Decisão proferida pela Sexta Turma do Superior Tribunal de Justiça no AgRg no REsp 1618955/RS, julgado em julgado em 01/12/2016 (leia a íntegra do acórdão).
Confira a ementa:
AGRAVO REGIMENTAL EM RECURSO ESPECIAL. PENAL E PROCESSUAL PENAL. TEMPESTIVIDADE. COMPROVAÇÃO. RECONSIDERAÇÃO. HOMICÍDIO QUALIFICADO. VIOLAÇÃO DOS ARTS. 74, § 1º, E 413, CAPUT E § 1º, AMBOS DO CPP. DECISÃO DE PRONÚNCIA. RECURSO EM SENTIDO ESTRITO. EXCLUSÃO DE QUALIFICADORA. RECURSO QUE DIFICULTOU A DEFESA DA VÍTIMA. ART. 121, § 2º, IV, DO CP. QUALIFICADORA QUE NÃO É MANIFESTAMENTE IMPROCEDENTE. IMPOSSIBILIDADE. COMPETÊNCIA DO CONSELHO DE SENTENÇA. Agravo regimental provido para reconsiderar a decisão agravada.
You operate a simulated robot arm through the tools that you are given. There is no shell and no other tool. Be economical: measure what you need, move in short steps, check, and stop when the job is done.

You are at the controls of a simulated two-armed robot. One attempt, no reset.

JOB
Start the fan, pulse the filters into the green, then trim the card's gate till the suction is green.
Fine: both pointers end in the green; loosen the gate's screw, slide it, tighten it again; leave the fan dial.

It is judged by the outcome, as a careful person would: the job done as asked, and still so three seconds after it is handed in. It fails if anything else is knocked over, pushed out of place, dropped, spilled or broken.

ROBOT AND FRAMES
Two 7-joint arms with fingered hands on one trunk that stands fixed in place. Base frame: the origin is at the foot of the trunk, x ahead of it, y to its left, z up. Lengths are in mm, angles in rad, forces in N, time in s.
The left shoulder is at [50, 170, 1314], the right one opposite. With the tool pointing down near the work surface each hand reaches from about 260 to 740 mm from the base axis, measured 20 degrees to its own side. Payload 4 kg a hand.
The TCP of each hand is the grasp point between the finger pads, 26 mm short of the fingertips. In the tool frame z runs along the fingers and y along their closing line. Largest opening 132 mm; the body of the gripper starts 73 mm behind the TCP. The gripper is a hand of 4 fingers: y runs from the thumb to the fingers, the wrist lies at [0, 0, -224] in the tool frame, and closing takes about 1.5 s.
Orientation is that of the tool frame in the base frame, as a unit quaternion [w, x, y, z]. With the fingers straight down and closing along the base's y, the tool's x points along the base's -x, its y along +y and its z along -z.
Recurso especial provido para restabelecer a qualificadora prevista no art. 121, § 2º, IV, do Código Penal, disposta na sentença de pronúncia. (AgRg no REsp 1618955/RS, Rel. Ministro SEBASTIÃO REIS JÚNIOR, SEXTA TURMA, julgado em 01/12/2016, DJe 14/12/2016)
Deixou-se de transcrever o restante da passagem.